• _Information provided_
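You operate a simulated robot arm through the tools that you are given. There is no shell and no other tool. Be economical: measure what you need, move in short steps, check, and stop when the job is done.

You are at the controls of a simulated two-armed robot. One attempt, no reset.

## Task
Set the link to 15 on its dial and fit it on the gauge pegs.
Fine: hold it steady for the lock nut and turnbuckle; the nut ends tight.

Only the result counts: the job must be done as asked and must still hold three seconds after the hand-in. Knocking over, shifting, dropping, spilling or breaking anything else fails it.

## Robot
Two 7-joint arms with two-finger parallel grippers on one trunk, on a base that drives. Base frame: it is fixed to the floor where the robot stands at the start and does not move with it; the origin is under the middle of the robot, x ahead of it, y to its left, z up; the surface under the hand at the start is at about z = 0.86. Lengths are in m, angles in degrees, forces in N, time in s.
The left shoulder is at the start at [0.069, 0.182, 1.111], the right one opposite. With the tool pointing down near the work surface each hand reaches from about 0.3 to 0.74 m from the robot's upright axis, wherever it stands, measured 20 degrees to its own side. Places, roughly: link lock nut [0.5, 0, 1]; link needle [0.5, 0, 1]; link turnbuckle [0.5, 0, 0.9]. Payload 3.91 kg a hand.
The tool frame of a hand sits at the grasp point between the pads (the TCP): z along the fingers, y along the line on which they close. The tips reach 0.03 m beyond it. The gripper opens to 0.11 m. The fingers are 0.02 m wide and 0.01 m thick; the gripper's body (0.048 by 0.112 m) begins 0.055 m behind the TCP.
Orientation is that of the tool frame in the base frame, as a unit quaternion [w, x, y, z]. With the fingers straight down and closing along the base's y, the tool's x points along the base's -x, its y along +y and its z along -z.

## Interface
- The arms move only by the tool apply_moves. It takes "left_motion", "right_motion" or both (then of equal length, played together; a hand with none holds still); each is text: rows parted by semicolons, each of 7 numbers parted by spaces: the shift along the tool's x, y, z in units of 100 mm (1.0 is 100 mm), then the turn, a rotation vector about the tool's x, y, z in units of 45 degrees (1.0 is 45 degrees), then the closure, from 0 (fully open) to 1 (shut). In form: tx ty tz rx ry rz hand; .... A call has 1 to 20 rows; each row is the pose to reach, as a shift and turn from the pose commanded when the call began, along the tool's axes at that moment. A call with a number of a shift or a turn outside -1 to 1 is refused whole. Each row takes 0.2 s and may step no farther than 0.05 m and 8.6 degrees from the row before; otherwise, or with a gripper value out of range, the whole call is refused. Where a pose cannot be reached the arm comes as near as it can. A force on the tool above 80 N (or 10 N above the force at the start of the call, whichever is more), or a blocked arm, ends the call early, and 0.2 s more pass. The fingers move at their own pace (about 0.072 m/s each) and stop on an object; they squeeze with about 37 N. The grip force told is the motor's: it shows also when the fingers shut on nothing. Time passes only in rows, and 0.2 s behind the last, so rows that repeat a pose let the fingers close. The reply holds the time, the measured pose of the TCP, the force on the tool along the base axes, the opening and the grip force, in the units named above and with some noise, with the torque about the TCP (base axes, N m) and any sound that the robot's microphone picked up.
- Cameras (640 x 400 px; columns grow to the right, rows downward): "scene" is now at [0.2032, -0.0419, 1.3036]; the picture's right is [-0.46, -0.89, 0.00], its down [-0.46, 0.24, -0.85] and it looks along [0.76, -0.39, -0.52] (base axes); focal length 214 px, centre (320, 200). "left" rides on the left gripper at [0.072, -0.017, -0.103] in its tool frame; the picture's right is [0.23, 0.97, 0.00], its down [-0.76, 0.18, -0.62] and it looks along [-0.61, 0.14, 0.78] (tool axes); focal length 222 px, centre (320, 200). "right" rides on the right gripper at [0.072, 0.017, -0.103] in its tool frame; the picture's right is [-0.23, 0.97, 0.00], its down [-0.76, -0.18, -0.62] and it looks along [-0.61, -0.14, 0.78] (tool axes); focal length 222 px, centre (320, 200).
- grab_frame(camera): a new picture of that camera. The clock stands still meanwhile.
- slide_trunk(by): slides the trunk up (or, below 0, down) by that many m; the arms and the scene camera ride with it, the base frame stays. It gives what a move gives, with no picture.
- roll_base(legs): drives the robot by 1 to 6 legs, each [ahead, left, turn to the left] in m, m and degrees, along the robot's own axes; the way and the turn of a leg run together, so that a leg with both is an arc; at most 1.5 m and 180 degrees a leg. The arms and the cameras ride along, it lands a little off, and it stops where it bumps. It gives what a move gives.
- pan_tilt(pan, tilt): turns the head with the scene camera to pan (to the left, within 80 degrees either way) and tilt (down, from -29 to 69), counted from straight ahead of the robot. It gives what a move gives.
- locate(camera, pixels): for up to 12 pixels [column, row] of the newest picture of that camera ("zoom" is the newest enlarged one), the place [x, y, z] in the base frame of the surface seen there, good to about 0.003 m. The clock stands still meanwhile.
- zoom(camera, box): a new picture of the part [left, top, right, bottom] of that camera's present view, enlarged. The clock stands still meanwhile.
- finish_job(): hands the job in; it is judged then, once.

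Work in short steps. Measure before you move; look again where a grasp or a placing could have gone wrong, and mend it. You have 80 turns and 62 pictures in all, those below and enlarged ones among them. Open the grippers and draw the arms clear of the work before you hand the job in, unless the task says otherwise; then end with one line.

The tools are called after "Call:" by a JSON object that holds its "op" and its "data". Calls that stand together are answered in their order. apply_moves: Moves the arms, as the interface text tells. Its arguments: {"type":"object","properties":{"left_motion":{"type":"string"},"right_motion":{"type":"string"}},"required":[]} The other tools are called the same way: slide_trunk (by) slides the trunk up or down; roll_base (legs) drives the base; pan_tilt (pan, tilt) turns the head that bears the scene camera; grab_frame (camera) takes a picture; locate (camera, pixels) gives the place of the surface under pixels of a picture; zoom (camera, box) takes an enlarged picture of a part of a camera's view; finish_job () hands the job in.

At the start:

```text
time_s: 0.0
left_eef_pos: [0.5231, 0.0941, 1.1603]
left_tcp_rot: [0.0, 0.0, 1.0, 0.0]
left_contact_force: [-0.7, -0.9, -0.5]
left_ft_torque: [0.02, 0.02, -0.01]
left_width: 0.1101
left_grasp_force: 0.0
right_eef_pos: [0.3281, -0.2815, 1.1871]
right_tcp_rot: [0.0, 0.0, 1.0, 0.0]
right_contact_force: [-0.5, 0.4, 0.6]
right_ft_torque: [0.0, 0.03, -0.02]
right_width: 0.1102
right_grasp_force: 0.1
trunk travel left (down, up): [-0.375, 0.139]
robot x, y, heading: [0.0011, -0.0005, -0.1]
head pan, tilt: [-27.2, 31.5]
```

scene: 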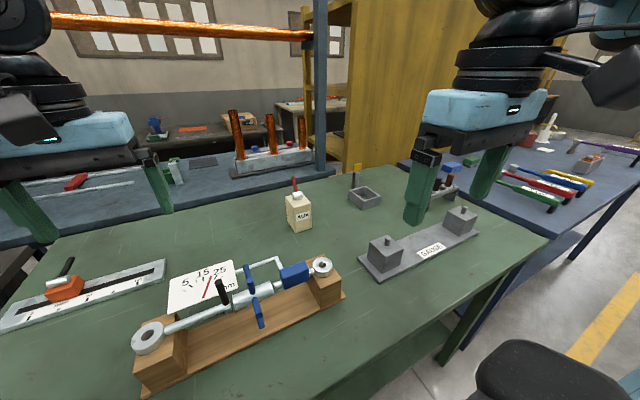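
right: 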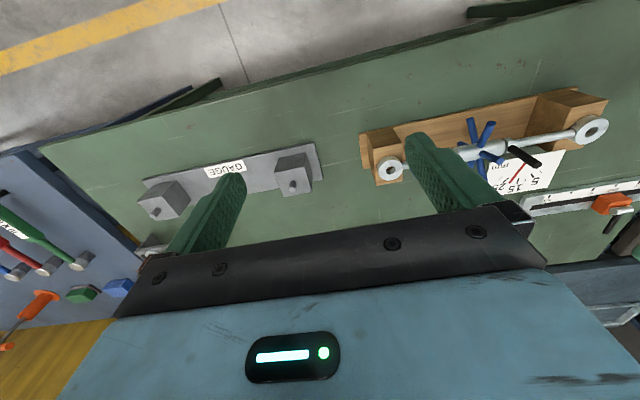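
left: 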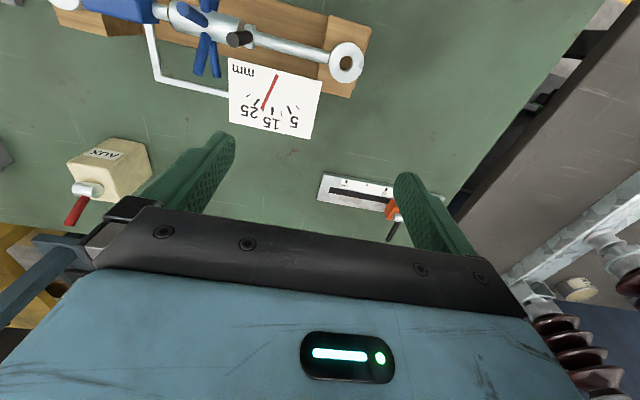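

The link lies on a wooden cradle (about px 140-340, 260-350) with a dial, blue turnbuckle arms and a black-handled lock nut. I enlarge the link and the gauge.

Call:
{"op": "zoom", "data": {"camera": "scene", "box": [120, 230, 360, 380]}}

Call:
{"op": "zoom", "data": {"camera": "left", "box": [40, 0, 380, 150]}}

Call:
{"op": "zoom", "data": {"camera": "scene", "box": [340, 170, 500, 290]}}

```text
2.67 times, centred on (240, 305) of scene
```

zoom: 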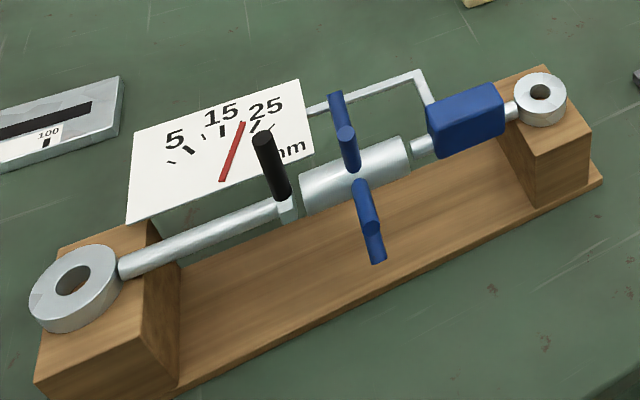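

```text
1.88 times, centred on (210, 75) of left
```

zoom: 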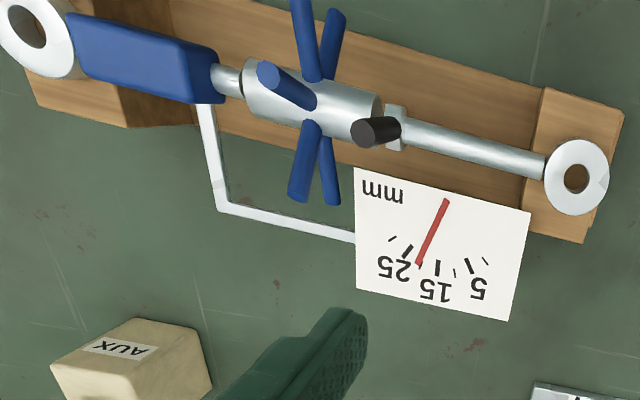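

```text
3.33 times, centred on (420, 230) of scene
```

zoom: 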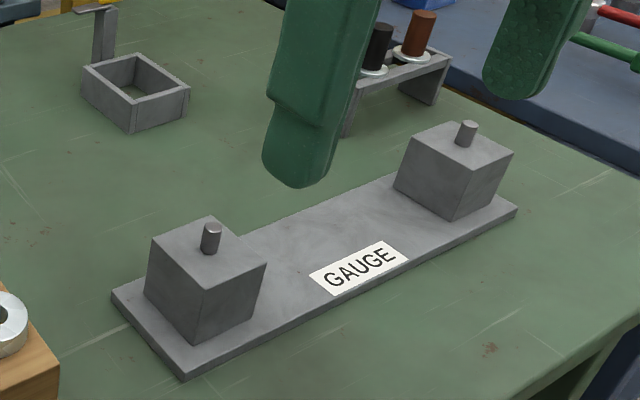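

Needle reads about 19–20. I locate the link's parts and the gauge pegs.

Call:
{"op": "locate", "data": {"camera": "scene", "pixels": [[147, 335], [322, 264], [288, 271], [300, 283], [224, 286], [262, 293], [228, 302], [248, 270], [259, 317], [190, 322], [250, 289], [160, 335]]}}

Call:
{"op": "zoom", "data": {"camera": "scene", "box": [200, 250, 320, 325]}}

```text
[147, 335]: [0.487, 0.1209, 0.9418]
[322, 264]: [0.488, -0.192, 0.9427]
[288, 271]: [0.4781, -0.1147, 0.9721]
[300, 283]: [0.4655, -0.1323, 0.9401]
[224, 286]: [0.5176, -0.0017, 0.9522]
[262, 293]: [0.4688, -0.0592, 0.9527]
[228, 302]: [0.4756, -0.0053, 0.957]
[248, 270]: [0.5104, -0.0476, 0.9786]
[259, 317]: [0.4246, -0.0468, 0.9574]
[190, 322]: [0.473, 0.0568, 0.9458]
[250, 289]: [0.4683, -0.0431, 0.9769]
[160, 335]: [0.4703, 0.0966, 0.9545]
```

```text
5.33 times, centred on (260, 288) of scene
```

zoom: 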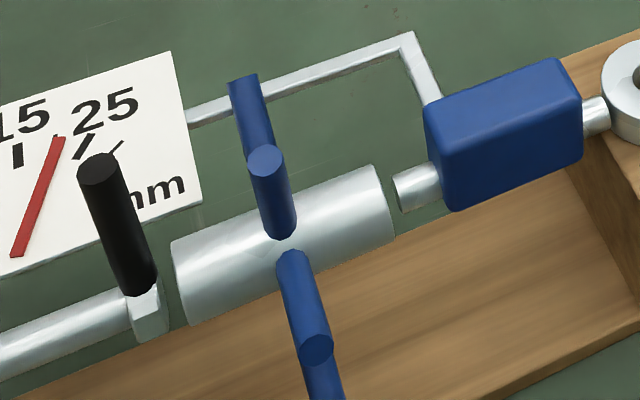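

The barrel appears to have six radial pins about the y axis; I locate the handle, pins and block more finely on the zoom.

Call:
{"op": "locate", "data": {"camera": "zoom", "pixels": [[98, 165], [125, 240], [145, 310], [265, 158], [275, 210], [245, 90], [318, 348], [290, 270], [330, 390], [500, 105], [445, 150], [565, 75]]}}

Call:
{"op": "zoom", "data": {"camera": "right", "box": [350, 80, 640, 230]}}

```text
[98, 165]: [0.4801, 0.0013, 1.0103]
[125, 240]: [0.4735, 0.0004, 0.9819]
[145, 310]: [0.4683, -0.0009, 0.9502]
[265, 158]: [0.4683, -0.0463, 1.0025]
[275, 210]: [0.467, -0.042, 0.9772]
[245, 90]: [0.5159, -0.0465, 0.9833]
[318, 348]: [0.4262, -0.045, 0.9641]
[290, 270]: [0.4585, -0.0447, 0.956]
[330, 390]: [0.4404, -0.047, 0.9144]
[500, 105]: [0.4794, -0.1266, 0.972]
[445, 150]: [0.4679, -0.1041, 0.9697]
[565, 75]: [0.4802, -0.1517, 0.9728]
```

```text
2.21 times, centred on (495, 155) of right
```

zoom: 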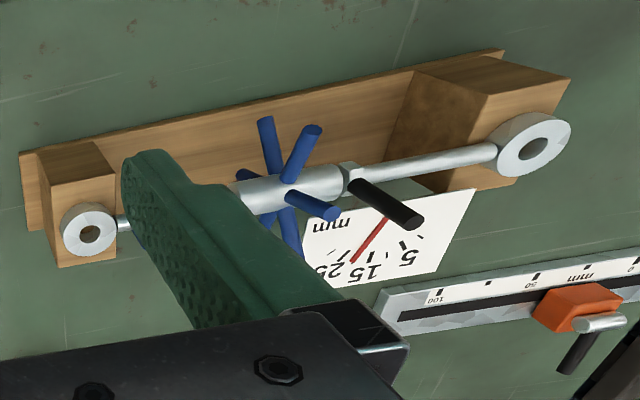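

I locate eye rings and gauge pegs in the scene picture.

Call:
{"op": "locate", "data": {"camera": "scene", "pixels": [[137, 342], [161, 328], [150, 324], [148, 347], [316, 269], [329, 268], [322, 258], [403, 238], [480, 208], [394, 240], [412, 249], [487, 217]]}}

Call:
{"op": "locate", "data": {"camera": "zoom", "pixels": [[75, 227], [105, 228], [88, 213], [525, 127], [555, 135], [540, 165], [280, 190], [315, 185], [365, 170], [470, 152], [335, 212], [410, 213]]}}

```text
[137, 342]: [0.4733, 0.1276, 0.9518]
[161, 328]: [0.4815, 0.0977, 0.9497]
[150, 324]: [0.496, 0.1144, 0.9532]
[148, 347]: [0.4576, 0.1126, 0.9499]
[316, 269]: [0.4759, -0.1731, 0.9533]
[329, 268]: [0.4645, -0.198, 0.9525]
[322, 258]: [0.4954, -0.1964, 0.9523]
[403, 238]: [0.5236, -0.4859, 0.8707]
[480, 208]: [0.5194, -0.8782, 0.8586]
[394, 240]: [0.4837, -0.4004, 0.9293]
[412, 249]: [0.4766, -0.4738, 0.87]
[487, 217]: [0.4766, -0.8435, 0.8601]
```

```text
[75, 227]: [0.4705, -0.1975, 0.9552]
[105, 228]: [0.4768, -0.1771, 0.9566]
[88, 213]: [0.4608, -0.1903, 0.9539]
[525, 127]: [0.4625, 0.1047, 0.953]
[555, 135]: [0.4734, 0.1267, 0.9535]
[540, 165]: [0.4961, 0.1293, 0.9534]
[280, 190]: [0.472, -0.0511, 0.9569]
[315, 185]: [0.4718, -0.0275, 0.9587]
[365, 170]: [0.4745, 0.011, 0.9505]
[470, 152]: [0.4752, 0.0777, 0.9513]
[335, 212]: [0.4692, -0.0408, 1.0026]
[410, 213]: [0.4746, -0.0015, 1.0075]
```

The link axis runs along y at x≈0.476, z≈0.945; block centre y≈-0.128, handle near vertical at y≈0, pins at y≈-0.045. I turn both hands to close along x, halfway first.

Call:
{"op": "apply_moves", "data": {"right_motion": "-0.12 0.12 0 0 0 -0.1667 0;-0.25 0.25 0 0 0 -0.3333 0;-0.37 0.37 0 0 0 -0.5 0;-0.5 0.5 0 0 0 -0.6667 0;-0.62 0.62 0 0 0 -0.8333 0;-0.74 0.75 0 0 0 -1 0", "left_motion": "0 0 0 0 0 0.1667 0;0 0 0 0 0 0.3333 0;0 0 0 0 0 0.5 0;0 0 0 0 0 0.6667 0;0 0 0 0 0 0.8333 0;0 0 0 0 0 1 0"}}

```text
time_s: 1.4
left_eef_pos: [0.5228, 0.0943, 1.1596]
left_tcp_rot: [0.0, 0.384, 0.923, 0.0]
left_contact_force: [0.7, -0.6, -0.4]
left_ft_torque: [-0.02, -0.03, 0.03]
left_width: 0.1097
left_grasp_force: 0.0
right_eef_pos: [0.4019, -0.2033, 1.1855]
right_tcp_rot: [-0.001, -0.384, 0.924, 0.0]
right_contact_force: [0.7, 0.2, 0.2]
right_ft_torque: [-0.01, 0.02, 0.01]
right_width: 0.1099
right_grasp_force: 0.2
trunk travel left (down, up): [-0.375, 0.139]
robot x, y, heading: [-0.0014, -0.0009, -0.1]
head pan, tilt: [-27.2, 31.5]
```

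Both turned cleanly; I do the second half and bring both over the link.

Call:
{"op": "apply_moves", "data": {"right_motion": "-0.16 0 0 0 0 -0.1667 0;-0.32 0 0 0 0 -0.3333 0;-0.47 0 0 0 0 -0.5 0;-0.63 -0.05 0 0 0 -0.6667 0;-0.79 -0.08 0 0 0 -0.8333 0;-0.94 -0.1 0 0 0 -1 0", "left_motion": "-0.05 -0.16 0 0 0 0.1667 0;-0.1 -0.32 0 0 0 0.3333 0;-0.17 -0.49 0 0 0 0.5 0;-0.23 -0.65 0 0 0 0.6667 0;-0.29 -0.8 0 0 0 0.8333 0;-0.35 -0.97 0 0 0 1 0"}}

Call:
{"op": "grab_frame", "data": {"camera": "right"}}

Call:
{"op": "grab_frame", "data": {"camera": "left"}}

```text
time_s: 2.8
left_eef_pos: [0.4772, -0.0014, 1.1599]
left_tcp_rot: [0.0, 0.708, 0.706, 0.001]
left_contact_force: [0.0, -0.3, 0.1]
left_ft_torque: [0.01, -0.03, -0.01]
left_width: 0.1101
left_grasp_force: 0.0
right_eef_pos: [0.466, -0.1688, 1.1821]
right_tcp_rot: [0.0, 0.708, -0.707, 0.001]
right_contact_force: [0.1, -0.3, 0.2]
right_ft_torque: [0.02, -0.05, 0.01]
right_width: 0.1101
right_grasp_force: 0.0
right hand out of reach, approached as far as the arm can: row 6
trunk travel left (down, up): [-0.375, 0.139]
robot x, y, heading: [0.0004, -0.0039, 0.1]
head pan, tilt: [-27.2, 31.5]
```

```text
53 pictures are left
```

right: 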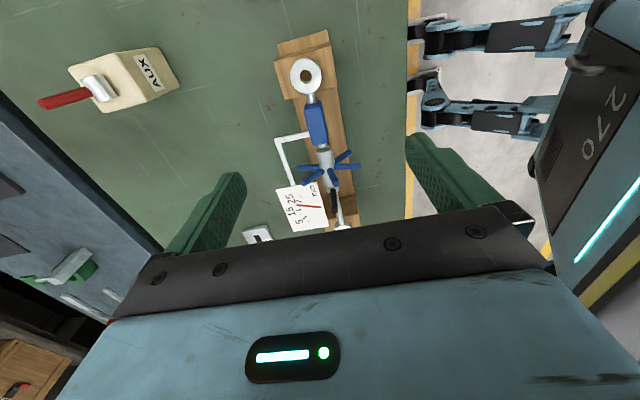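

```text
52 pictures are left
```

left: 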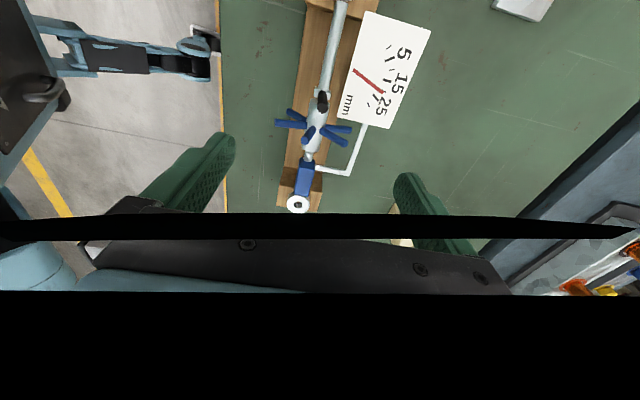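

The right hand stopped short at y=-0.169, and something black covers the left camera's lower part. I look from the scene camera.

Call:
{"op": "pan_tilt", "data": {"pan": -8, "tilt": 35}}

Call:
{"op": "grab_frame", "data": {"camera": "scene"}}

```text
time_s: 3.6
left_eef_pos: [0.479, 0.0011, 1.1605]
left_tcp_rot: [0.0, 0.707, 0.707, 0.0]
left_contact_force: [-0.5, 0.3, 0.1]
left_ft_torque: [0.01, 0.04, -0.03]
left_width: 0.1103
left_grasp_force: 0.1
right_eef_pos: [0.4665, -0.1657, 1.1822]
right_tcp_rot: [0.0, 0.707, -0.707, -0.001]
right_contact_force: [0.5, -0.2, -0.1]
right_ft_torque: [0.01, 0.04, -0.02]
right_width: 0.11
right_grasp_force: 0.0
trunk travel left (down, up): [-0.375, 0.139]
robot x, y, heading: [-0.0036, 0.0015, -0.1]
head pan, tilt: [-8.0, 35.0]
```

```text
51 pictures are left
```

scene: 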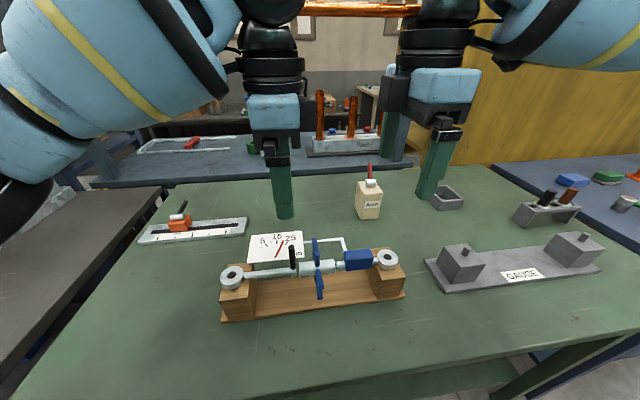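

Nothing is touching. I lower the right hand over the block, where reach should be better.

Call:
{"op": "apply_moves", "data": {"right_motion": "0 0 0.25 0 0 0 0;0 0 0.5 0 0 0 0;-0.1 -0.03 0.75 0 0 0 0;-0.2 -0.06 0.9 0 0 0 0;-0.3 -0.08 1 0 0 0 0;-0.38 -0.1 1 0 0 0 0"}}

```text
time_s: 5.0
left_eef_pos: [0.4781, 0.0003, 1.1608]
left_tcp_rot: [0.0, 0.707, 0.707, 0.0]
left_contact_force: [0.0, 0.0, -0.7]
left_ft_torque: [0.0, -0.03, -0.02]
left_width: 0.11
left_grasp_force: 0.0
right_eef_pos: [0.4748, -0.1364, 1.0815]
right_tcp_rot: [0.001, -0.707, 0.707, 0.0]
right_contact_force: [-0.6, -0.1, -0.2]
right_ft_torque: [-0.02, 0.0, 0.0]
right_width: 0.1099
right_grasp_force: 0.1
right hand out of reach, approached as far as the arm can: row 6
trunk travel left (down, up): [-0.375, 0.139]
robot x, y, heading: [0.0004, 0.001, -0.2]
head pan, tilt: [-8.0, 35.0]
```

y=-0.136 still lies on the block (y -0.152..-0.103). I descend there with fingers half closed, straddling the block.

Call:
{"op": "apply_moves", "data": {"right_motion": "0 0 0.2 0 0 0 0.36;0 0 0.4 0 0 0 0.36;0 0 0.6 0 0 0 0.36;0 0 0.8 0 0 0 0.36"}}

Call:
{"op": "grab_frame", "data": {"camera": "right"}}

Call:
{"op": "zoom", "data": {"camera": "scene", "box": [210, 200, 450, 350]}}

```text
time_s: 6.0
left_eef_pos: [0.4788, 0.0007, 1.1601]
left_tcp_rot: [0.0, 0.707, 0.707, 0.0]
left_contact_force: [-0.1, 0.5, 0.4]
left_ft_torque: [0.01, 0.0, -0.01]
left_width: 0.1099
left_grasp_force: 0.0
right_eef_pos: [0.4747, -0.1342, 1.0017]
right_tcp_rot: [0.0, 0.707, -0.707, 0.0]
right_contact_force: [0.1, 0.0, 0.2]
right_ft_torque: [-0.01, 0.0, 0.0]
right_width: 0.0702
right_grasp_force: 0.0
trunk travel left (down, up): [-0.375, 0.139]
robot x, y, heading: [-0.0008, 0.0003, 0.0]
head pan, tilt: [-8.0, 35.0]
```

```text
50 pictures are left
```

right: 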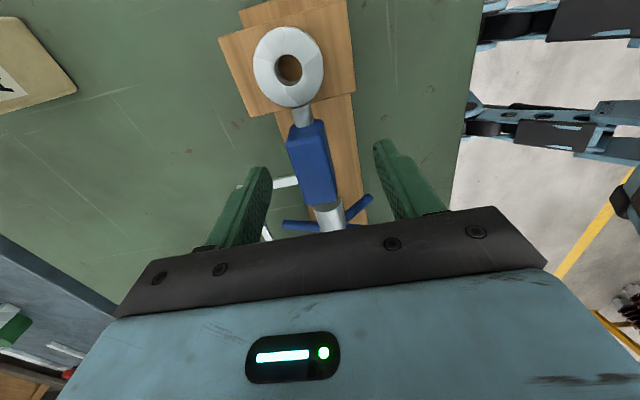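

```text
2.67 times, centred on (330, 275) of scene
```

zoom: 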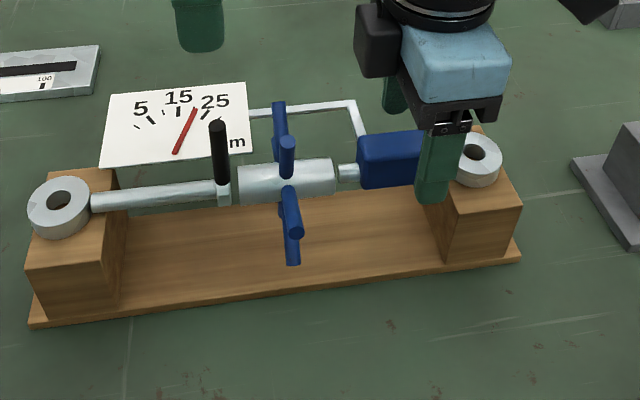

• _Requirement_
Pick out each line in the material containing "simulated".

• _Written answer_
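You operate a simulated robot arm through the tools that you are given. There is no shell and no other tool. Be economical: measure what you need, move in short steps, check, and stop when the job is done.
You are at the controls of a simulated two-armed robot. One attempt, no reset.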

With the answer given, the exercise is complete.